Each line of the listing that contains the word "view" is to be copied.

** START OF Source data **

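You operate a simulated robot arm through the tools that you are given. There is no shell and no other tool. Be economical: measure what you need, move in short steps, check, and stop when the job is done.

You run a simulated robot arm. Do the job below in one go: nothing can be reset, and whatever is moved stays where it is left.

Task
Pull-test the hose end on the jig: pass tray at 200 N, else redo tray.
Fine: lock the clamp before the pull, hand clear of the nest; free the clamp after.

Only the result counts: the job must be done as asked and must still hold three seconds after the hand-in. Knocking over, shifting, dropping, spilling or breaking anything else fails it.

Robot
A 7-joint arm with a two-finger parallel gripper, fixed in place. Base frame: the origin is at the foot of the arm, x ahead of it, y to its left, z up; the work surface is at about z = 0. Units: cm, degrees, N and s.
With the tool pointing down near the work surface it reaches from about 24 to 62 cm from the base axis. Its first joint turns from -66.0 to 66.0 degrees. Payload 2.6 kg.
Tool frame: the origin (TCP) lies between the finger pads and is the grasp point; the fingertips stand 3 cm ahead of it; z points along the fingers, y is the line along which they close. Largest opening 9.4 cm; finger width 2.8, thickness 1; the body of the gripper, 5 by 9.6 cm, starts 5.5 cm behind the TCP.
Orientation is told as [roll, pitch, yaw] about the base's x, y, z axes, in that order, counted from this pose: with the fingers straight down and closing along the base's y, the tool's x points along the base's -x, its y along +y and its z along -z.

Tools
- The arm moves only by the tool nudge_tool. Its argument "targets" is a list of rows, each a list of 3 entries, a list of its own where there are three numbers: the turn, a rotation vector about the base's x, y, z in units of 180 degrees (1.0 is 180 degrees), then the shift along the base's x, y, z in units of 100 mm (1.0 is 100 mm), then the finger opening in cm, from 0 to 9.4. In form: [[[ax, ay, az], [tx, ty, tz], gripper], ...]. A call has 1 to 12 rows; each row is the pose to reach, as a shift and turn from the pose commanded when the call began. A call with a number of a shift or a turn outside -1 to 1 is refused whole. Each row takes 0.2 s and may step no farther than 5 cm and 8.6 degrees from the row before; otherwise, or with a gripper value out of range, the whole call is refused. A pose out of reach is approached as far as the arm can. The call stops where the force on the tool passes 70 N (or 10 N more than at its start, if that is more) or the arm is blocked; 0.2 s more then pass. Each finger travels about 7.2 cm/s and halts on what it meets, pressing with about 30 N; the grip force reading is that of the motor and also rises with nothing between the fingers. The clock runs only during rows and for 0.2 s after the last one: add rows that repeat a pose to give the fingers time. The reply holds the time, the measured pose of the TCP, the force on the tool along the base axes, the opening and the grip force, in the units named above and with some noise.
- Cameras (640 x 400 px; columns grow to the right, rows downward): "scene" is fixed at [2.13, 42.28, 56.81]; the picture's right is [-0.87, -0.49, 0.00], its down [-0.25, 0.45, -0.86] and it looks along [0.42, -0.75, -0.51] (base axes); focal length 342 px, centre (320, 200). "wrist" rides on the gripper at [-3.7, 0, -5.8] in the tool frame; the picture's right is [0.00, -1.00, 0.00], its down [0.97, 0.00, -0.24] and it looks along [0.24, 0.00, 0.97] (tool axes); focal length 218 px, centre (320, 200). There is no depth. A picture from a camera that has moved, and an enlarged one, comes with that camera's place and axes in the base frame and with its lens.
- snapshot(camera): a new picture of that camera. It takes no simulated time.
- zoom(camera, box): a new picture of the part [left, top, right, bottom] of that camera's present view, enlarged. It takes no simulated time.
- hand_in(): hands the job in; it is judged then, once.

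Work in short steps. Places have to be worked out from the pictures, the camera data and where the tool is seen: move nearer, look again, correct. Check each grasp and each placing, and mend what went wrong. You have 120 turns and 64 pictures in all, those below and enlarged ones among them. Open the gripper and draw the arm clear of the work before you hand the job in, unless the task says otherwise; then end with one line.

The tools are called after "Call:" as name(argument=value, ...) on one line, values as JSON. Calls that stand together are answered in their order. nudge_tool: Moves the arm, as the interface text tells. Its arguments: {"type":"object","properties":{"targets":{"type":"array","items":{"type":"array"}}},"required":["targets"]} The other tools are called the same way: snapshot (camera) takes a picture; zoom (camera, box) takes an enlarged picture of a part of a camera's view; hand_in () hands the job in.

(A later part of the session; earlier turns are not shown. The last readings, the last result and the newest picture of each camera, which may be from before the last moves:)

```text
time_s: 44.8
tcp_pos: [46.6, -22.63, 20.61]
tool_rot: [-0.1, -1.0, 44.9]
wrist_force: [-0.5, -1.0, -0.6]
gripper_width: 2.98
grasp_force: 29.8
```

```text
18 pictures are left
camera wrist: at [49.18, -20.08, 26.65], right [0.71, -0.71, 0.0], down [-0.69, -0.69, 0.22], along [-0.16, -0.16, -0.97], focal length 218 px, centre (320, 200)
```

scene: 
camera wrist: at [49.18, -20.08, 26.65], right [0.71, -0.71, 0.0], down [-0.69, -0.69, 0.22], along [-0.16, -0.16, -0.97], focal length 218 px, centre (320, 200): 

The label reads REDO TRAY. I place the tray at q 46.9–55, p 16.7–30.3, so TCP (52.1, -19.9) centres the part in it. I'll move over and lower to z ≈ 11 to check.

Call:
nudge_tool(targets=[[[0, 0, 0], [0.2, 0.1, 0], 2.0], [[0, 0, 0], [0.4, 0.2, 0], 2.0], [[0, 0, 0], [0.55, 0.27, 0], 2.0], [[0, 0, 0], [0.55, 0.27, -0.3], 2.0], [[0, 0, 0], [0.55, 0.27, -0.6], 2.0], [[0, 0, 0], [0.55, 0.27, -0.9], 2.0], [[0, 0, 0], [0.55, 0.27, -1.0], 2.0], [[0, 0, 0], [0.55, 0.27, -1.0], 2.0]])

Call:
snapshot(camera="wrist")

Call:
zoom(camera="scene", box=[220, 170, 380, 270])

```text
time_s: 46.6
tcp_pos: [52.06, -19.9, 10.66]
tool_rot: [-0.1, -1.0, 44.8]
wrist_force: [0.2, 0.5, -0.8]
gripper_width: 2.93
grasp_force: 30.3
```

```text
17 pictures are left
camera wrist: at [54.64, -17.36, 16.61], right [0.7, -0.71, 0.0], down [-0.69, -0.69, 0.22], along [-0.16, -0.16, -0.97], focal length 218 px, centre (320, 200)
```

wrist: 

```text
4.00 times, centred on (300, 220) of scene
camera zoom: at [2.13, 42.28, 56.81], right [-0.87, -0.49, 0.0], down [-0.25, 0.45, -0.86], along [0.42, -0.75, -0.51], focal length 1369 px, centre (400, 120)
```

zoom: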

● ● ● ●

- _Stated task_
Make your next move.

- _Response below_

** END OF Source data **

- _Response below_
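- zoom(camera, box): a new picture of the part [left, top, right, bottom] of that camera's present view, enlarged. It takes no simulated time.
The tools are called after "Call:" as name(argument=value, ...) on one line, values as JSON. Calls that stand together are answered in their order. nudge_tool: Moves the arm, as the interface text tells. Its arguments: {"type":"object","properties":{"targets":{"type":"array","items":{"type":"array"}}},"required":["targets"]} The other tools are called the same way: snapshot (camera) takes a picture; zoom (camera, box) takes an enlarged picture of a part of a camera's view; hand_in () hands the job in.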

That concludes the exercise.